Work to be completed: Look through the lines and report how many include the word "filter", giving nothing but the number.

○ ○ ○ ○ ○

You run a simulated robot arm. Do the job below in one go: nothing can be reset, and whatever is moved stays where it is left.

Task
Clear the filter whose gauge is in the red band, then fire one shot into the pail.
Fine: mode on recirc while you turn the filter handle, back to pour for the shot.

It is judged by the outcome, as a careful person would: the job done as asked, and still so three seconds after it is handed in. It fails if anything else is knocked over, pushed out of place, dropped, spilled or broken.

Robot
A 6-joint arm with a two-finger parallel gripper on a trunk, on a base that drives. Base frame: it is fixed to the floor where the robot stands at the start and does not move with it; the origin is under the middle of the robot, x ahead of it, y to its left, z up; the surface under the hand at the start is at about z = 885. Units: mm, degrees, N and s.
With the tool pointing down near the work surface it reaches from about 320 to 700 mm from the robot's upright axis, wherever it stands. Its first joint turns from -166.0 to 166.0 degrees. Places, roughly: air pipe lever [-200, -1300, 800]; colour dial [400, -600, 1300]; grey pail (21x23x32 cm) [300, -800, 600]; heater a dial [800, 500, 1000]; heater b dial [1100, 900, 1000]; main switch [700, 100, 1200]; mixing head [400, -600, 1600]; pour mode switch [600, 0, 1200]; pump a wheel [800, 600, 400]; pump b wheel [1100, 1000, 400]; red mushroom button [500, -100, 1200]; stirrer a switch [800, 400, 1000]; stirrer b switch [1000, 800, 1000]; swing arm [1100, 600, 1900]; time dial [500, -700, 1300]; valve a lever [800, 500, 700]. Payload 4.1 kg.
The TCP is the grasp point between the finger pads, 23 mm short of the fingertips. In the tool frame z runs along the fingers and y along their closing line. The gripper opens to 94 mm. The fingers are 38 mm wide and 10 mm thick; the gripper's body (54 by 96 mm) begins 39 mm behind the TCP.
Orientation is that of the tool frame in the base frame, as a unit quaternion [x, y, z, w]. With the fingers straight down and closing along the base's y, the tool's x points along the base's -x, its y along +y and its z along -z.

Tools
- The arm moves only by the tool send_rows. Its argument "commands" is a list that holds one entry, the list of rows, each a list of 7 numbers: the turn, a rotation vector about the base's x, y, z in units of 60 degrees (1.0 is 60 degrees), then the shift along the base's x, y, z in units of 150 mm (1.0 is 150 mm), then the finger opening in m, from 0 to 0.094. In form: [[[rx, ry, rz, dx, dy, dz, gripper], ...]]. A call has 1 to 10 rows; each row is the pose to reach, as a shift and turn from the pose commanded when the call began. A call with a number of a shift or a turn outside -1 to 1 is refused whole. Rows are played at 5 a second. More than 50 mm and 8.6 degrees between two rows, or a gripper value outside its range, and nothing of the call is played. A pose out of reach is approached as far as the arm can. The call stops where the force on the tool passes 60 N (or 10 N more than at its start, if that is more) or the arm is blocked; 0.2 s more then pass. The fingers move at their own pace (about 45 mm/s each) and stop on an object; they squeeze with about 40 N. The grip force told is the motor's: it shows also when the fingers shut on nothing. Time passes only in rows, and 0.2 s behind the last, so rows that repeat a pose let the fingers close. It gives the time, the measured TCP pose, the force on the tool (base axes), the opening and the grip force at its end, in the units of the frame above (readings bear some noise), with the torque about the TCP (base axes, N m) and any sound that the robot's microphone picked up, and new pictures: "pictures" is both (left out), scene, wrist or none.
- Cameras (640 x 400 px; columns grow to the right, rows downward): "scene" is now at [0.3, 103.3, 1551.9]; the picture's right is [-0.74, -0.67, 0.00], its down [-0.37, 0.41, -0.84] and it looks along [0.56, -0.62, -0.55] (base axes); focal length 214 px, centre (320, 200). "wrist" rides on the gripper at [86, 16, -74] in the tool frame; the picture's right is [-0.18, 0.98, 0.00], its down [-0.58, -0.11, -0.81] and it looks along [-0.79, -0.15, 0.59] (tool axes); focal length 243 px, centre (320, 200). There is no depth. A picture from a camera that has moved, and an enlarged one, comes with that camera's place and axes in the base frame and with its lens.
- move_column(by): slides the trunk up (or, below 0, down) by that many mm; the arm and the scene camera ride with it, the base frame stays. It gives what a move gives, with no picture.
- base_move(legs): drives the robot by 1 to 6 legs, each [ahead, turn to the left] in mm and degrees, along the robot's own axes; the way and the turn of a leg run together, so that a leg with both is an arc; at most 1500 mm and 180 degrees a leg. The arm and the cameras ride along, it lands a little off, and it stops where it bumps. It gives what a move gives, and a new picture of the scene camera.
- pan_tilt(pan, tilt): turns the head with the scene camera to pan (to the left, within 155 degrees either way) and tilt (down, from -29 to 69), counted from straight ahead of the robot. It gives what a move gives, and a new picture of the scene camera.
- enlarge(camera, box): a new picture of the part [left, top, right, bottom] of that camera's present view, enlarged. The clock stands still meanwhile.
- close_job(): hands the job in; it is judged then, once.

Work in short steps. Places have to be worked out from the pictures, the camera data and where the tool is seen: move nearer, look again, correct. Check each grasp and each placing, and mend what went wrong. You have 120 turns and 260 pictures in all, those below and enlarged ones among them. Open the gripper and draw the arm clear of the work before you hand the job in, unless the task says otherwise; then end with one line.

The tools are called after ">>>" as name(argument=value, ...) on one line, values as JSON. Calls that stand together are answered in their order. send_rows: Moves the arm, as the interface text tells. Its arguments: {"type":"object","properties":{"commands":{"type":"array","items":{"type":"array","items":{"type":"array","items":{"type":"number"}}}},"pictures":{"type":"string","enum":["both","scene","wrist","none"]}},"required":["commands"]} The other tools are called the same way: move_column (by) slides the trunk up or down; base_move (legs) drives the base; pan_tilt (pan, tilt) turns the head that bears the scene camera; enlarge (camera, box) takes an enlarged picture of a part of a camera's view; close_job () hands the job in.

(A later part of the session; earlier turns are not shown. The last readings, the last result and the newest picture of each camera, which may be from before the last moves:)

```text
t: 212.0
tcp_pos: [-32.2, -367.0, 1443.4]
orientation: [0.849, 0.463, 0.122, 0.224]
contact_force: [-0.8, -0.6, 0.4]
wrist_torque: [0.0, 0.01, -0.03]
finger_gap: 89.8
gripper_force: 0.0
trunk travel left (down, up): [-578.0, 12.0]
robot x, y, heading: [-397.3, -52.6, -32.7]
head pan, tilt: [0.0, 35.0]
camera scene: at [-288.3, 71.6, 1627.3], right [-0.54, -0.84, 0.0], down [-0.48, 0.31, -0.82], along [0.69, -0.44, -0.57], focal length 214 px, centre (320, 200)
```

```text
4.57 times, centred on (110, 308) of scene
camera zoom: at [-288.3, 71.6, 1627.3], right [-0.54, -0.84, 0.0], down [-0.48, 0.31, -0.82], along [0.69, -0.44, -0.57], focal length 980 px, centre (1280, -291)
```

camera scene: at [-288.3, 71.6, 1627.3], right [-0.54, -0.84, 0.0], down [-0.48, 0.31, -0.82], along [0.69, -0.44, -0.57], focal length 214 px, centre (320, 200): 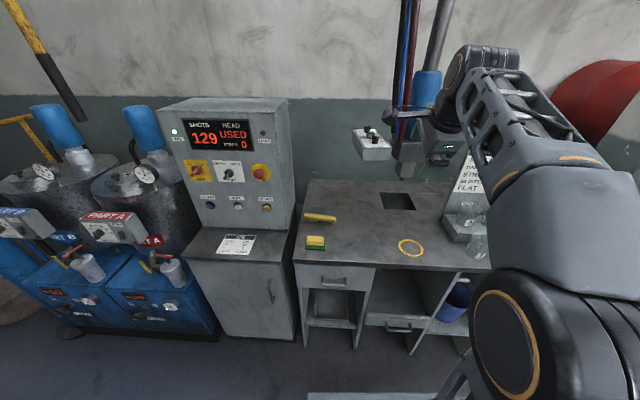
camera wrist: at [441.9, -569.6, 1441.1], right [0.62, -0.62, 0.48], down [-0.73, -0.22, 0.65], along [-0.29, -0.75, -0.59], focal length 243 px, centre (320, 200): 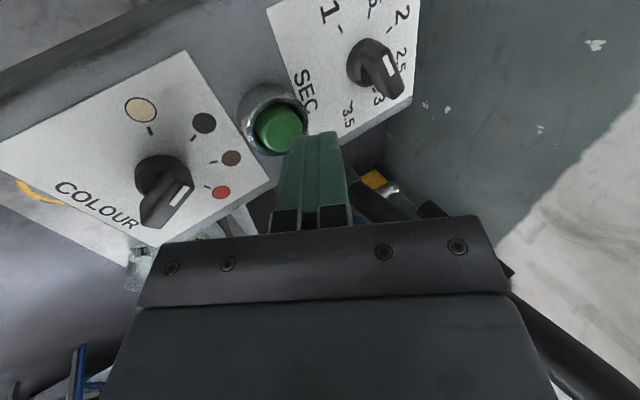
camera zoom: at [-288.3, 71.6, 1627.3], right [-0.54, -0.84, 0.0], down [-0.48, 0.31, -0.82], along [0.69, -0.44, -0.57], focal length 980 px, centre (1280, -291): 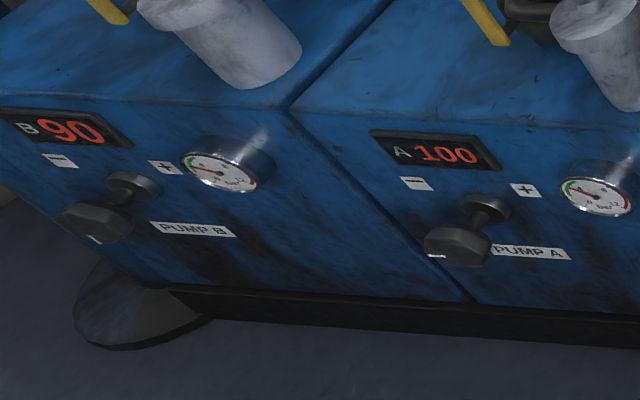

○ ○ ○ ○ ○

Answer for the task: 2